Tutto pronto a Gricignano di Aversa per l’edizione 2019 del ‘Carnevale Atellano’, manifestazione cofinanziata dal Poc Turismo 2014/2020 della Regione Campania, con la collaborazione determinante delle associazione attive sul territorio. La rassegna avrà inizio domenica 3 marzo, a partire dalle 9,30, a Corso Umberto, nei pressi della villa comunale ‘Michele Mazzoni’, con la presentazione dei carri e delle maschere. Nel pomeriggio, dalle 14 in poi, ci sarà la sfilata che, dopo aver attraversato via Sant’Antonio Abate, corso Umberto, via Aldo Moro, via Diocleziano, via Aversa, terminerà in piazza Municipio.

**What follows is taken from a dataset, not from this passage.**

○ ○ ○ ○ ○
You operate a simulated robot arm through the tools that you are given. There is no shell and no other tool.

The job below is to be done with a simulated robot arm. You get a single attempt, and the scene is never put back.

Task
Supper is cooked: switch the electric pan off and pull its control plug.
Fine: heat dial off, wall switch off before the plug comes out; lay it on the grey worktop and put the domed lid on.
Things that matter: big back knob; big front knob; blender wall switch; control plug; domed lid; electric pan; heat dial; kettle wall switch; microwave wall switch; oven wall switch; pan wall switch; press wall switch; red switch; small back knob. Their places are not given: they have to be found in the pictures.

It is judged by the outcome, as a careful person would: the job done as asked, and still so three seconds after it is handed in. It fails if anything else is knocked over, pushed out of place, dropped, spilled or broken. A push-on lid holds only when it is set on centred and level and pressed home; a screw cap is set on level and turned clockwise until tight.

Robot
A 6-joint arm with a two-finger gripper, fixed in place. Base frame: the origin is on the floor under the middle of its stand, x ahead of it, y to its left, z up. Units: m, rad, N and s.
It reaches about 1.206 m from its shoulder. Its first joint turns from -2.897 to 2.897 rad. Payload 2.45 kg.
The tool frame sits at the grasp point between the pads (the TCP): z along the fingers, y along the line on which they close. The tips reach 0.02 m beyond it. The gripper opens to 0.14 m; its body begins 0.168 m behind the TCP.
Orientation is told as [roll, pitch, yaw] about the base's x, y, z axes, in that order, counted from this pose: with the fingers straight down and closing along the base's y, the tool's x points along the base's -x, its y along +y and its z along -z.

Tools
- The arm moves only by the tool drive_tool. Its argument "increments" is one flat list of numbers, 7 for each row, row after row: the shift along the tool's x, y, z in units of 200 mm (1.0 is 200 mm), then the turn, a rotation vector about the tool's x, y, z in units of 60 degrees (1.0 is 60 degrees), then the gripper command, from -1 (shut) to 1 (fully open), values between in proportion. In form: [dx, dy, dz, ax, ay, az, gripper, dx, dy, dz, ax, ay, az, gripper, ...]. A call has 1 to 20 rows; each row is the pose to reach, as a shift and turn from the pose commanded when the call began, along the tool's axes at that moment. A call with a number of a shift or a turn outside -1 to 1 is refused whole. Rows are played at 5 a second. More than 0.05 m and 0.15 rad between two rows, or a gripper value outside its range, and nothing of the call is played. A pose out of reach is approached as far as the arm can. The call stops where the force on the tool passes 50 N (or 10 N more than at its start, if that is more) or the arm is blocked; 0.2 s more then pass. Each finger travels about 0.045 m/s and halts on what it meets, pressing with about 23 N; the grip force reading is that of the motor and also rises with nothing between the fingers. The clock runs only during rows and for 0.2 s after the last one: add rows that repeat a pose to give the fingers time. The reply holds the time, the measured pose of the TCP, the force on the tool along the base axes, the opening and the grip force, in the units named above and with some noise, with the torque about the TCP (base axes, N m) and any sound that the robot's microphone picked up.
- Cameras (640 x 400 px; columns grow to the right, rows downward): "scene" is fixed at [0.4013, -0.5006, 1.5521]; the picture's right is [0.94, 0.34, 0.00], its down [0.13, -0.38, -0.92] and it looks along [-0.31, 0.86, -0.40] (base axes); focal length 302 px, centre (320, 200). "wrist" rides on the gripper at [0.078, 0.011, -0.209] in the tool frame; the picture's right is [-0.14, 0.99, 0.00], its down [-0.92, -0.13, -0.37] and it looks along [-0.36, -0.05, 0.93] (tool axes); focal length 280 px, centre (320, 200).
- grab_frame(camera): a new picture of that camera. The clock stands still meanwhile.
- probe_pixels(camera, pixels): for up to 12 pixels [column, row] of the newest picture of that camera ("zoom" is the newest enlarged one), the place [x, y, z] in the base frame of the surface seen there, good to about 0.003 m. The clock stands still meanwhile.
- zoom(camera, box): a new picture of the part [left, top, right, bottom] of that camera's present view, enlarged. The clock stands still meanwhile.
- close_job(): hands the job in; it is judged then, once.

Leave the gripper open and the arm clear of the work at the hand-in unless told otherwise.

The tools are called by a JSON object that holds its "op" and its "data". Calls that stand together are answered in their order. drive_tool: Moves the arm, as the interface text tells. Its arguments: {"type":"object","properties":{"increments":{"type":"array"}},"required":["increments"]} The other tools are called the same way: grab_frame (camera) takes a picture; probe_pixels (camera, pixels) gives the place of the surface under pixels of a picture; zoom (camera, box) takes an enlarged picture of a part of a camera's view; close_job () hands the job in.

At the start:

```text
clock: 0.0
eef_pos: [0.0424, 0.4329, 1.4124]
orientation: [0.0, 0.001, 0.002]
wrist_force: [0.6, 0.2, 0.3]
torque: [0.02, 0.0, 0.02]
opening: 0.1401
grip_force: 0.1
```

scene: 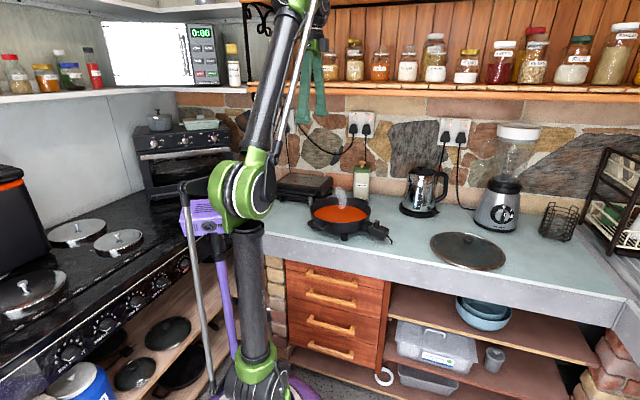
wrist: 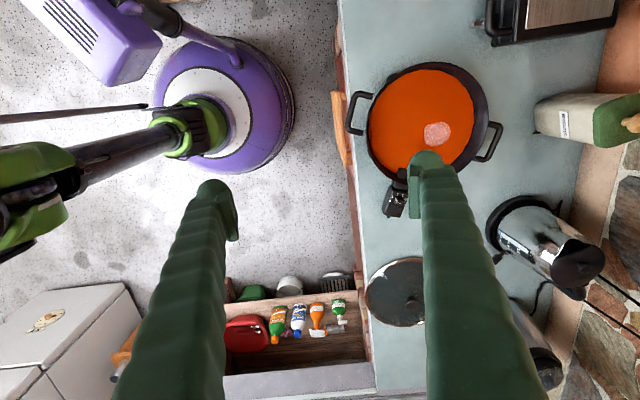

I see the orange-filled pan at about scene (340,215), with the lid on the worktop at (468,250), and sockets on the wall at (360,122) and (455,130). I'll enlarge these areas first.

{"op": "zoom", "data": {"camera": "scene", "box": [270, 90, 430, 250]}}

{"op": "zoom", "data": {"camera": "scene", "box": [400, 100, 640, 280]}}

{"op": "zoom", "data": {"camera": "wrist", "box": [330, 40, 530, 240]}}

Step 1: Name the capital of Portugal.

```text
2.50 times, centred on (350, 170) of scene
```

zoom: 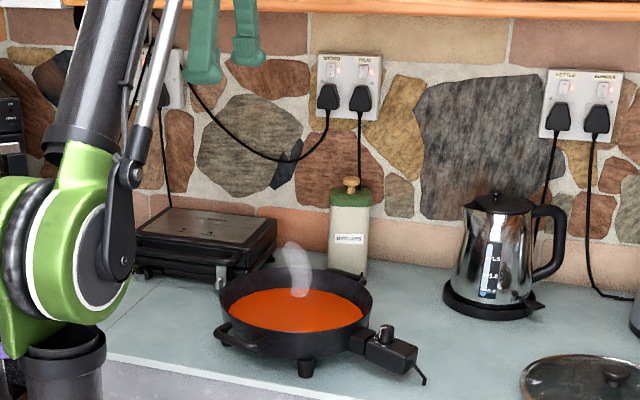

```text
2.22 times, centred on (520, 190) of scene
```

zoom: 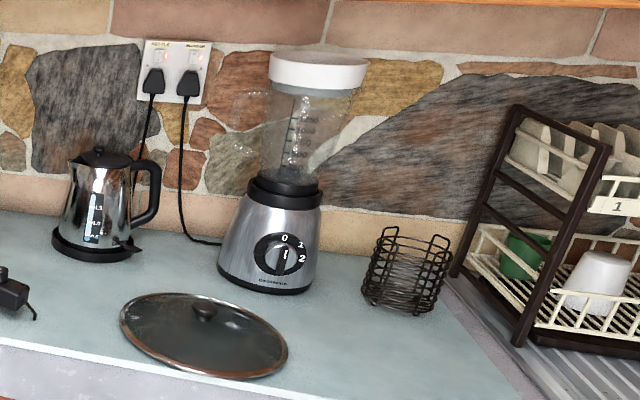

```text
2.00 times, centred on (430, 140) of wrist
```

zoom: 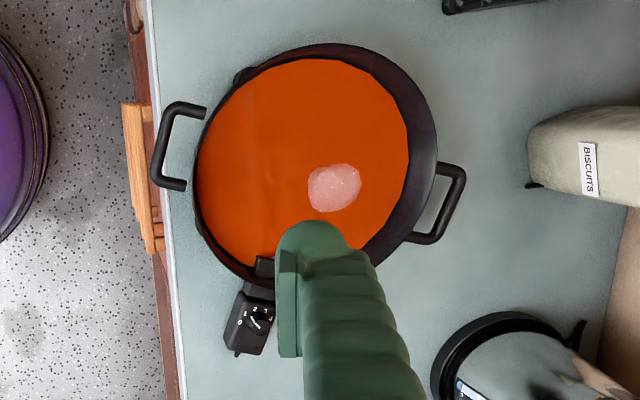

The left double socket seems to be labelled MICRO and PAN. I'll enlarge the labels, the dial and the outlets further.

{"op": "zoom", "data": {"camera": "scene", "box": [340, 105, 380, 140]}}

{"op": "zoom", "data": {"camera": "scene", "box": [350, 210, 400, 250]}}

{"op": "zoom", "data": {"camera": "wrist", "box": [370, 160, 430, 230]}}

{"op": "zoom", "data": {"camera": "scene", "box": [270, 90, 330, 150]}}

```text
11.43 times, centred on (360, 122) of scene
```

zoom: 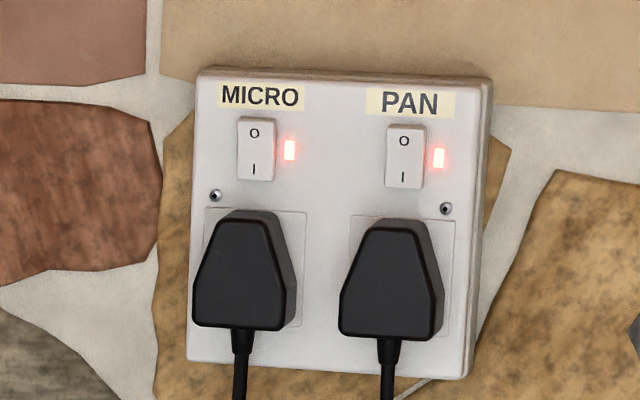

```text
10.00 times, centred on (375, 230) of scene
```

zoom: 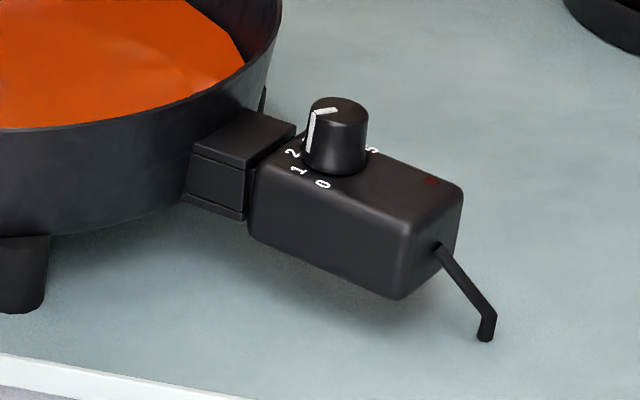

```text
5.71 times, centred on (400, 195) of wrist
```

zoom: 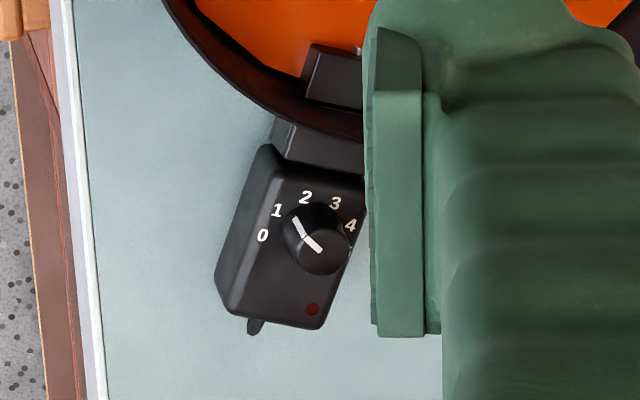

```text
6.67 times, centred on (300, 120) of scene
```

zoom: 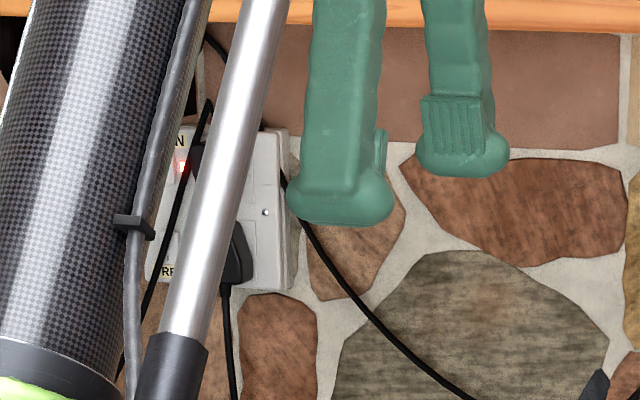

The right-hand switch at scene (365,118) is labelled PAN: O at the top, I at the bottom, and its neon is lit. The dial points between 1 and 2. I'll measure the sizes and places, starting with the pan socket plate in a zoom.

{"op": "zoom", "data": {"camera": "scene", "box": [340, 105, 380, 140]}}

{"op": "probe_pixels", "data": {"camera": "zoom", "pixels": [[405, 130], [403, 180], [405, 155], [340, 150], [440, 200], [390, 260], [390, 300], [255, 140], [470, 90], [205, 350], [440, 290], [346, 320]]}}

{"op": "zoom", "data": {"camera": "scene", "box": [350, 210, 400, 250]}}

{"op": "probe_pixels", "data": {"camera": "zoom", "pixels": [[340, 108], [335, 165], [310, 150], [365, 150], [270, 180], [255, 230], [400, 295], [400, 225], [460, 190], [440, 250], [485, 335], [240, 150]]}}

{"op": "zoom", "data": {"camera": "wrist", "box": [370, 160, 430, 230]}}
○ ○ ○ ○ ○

Lunedì 4 marzo, presso l’istituto comprensivo ‘Filippo Santagata’, ci sarà la ‘Festa in Maschera’. Martedì 5 marzo, giornata di Carnevale, per le strade principali di Gricignano (viale della Libertà, via Aversa, Piazza Municipio, corso Umberto, via De Gasperi, piazza Madonna del Rosario) si terrà una fantastica sfilata di carri e maschere. Sabato 9 marzo, a partire dalle 9,30, presso la centralissima piazza Municipio, ci sarà una nuova festa in maschera con balli di gruppo e coreografie artistiche. Il sipario sul ‘Carnevale Atellano 2019’ di Gricignano d’Aversa calerà domenica 10 marzo con la sfilata di carri e maschere che, dalle prime ore del mattino, attraverserà via Sant’Antonio Abate ed arriverà presso la zona U.S. Navy. Nel pomeriggio, dopo la partenza dal parco Spezzaferri, il corteo attraverserà Ponte Mirabella, via Sant’Antonio Abate, corso Umberto (Villa Comunale), via Aldo Moro, via Diocleziano, via Madonna dell’Olio, via Aversa, piazza Municipio. L’obiettivo degli organizzatori della manifestazione è quello di riportare alla luce le tradizioni e le usanze di ‘Atellana’, l’antica farsa romana caratterizzata da un linguaggio popolare e contadinesco e da maschere fisse. Il carnevale rappresenta un appuntamento vissuto con grande partecipazione in tutte le comunità ma, in questa zona della provincia di Caserta vanta una tradizione culturale di grande prestigio. È nella terra d’origine delle Fabulae atellane, infatti, che il carnevale acquista il suo significato più profondo, trasformandosi in una festa che coinvolge l’intero territorio e che ripercorre le tradizioni delle maschere dall’antica Atella fino ad arrivare ai nostri giorni.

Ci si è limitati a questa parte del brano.